After you install RAW Power, you’ll need to add it as an extension in Photos. That’s done by clicking the Extensions button from Photos’ editing mode followed by the ‘More’ button, which opens Systems Preferences where you can tick the checkbox to activate the RAW Power extension. The process is a little fiddly, but you only have to do it once.
When the extension is set up, if you open a RAW file in Photos’ edit mode and choose the RAW Power extension, RAW Powers’ tools will open in the editing panel on the right side of the window. If you have previously edited a RAW image in Photos, you will see a warning indicator at the top of the RAW Power panel. RAW Power's RAW editing tools only work with unedited RAW files and the warning means you will only be able to use the app's non-RAW editing tools, unless you revert to the original RAW image. That was the case with some of the shots that I experimented with for this review. My solution was easy: I just duplicated the RAW image and reverted one of them to its original state.
The RAW Power panel includes many of the same tools for adjusting RAW images that were found in Aperture, plus some nice additions. Along the top of the panel are clockwise rotation, flip, before and after previewing, and zoom controls. The histogram is next in the stack of tools and will be familiar to anyone who has used image editing tools before. One unique aspect, though, is the row of four round buttons above the histogram that correspond to the luma, red, blue, and green channels. If one is illuminated, it means that color is being clipped; an indication that adjustments may be necessary. Click on the illuminated button, and it shows you the hot pixels for that channel overlaid on your photo.
The next section of the panel handles RAW processing through a series of sliders. One thing you will notice right away is that all of the adjustments are applied in real time, which provides immediate feedback as you edit an image. RAW Power uses GPU acceleration to achieve real-time adjustments. The first tool exposed is Boost, an Apple-specific RAW image processor. Often, turning Boost down makes it easier to manually adjust other aspects of your image because it reduces the amount that Apple’s processing tries to automatically correct the image for you, which can sometimes work at cross-purposes to the look you are trying to achieve.
The Tone controls are another interesting section of RAW Power’s tools and include sliders for Exposure, Highlights, Shadows, and Recovery, all of which work on any image format, including JPEGs. If you hold down the Command key while adjusting the Tone controls, RAW Power provides a visual indication of clipping by highlighting with a color the portion of your image that is clipped. Recovery is a particularly useful tool because it operates to adjust exposure only on the brightest portions of an image, allowing you to reduce the exposure on the blown-out parts of your photo without affecting the parts where the exposure is fine.

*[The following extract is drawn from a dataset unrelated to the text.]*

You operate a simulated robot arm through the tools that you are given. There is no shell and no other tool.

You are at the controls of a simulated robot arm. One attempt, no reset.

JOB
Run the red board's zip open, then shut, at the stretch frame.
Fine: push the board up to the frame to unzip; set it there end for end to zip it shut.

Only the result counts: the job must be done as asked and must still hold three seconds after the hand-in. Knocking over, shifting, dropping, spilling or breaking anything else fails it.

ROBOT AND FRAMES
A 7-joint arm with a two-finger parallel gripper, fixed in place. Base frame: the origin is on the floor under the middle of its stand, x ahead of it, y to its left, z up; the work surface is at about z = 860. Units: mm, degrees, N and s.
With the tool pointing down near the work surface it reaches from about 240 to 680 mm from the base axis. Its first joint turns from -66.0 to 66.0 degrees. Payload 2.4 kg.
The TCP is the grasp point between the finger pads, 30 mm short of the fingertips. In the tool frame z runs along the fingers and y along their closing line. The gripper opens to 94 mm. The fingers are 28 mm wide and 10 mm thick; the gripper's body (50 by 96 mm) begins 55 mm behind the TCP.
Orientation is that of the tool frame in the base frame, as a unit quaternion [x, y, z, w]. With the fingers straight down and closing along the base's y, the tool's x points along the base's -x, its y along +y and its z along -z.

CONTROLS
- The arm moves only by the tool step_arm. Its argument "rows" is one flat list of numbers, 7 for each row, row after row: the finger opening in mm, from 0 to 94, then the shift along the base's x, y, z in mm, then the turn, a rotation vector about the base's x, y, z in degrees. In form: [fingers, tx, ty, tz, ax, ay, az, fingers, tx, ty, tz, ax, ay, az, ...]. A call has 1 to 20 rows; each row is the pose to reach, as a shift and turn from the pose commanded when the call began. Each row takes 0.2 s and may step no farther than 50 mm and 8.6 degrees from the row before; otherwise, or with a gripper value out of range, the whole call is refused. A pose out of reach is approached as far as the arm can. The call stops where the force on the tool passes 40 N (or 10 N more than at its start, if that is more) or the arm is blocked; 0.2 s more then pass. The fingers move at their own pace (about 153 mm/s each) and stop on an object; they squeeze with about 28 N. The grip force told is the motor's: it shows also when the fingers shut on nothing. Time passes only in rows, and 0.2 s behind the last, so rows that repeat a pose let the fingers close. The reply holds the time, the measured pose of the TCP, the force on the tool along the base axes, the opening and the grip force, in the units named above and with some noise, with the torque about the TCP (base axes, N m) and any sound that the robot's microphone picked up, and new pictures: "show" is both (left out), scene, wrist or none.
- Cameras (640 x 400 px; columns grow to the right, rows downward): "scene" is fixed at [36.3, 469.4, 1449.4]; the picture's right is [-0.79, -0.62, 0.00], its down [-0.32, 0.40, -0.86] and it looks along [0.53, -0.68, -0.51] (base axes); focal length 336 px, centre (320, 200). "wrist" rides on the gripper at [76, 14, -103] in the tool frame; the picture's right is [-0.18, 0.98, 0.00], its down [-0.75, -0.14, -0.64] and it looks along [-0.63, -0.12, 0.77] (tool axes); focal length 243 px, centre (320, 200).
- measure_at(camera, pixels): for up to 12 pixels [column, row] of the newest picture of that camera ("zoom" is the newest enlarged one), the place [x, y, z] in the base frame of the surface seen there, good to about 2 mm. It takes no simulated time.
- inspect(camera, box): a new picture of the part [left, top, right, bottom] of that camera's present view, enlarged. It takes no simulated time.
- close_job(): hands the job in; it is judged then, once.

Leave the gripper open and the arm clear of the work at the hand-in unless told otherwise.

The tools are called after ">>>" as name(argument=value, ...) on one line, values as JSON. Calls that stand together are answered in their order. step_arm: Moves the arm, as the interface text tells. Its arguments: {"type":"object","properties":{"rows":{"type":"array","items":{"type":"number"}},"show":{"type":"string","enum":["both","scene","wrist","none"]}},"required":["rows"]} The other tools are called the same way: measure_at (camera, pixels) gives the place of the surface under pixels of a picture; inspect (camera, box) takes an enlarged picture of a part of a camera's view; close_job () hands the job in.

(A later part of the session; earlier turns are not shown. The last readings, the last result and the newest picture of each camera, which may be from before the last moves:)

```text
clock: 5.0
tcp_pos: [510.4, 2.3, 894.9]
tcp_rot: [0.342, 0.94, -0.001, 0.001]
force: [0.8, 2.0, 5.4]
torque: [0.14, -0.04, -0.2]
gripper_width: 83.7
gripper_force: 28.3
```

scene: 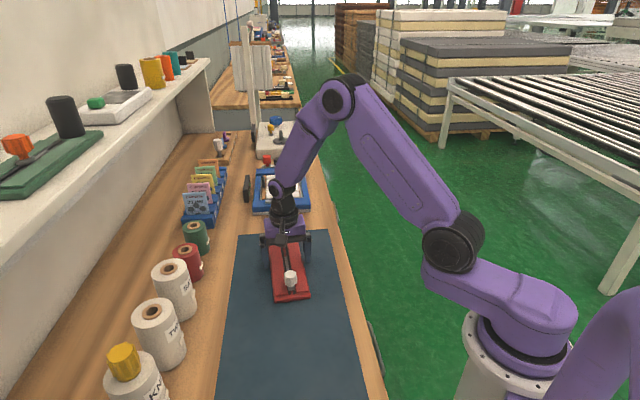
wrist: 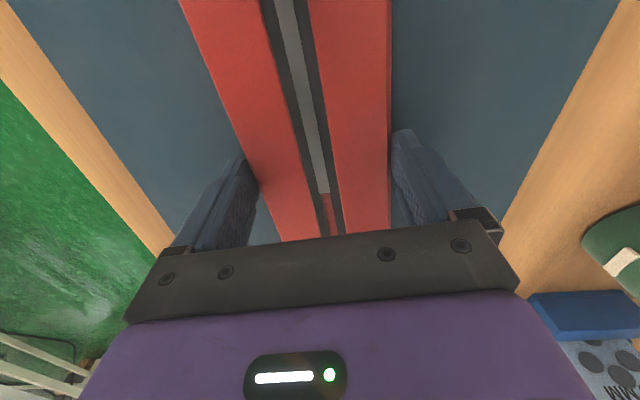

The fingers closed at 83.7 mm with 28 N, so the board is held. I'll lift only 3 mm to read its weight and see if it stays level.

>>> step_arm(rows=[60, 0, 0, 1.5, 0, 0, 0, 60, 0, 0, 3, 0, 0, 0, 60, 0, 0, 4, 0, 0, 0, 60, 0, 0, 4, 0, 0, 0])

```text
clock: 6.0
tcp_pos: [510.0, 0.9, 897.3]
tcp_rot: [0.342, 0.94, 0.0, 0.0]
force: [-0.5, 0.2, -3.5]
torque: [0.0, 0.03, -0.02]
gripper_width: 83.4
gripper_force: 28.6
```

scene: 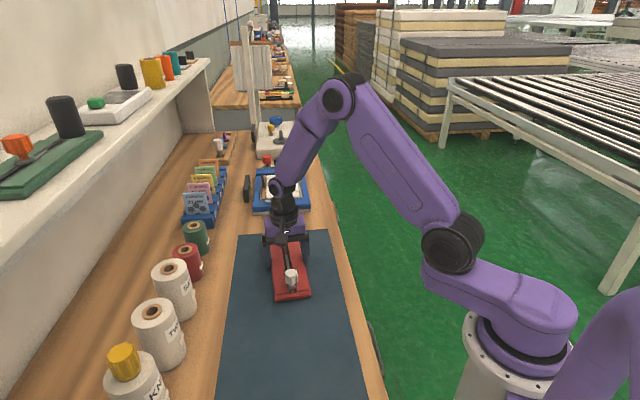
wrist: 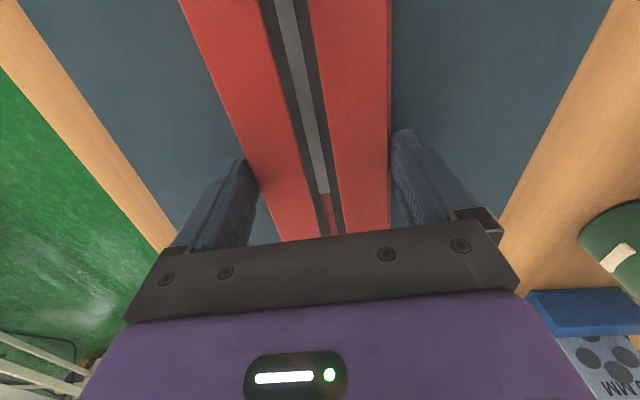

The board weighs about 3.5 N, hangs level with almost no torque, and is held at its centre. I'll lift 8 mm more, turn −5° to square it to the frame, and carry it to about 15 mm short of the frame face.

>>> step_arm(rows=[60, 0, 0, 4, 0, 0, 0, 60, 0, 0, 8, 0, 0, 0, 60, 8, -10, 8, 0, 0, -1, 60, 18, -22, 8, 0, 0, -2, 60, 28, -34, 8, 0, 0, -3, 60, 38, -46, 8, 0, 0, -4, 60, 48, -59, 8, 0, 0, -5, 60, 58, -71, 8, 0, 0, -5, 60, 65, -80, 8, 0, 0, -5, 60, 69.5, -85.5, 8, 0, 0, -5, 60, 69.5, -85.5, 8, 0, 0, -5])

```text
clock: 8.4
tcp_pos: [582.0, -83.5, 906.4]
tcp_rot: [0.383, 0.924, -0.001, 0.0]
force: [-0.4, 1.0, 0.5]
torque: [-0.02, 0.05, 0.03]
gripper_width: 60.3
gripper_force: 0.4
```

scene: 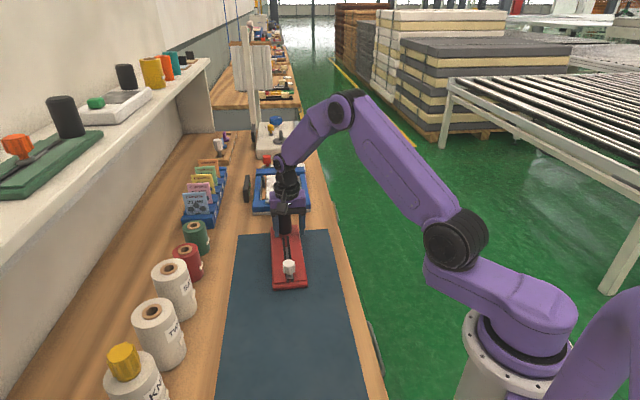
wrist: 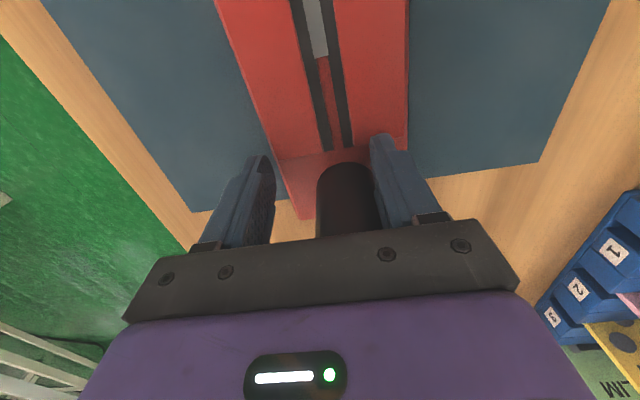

Curves is a feature that Aperture fans will recognize that lets you adjust color visually. There’s an automatic button, or you can adjust color channels individually by dragging portions of the curve that are overlaid on the histogram for that color. You can even sample a color from your image with an eyedropper to hone in on exactly the color you want to change.
RAW Power also has tools for adjusting white balance, brightness, contrast, saturation, and vibrancy as well as a tool to sharpen images, all of which are fairly common features of photo editors. The same feature set found in RAW Power’s Photos extension is also available in its standalone app, which is a nice alternative if you want to use RAW Power’s tools to adjust your photos and then send them to an app other than Photos for further editing, organization, or storage.
RAW Power helps fill the pro tool void left when Aperture was discontinued by Apple. For fans of that app, RAW Power is a great solution because it will be familiar and extends the functionality previously available in Aperture.
RAW Power isn’t just for pro users, though. I don’t consider myself a pro user and prefer the simplicity of Photos, notwithstanding its occasional rough edges. In cases like mine, RAW Power offers the best of both worlds: I can stick with Photos’ simple editing interface for snapshots I take on my iPhone, but when I use my Sony NEX-5N for a special occasion, I can call on RAW Power’s extension to touch up my best shots.
If you ever shoot in RAW, RAW Power is a tool you should have, and it’s especially attractive right now at 50% off for a limited time on the Mac App Store.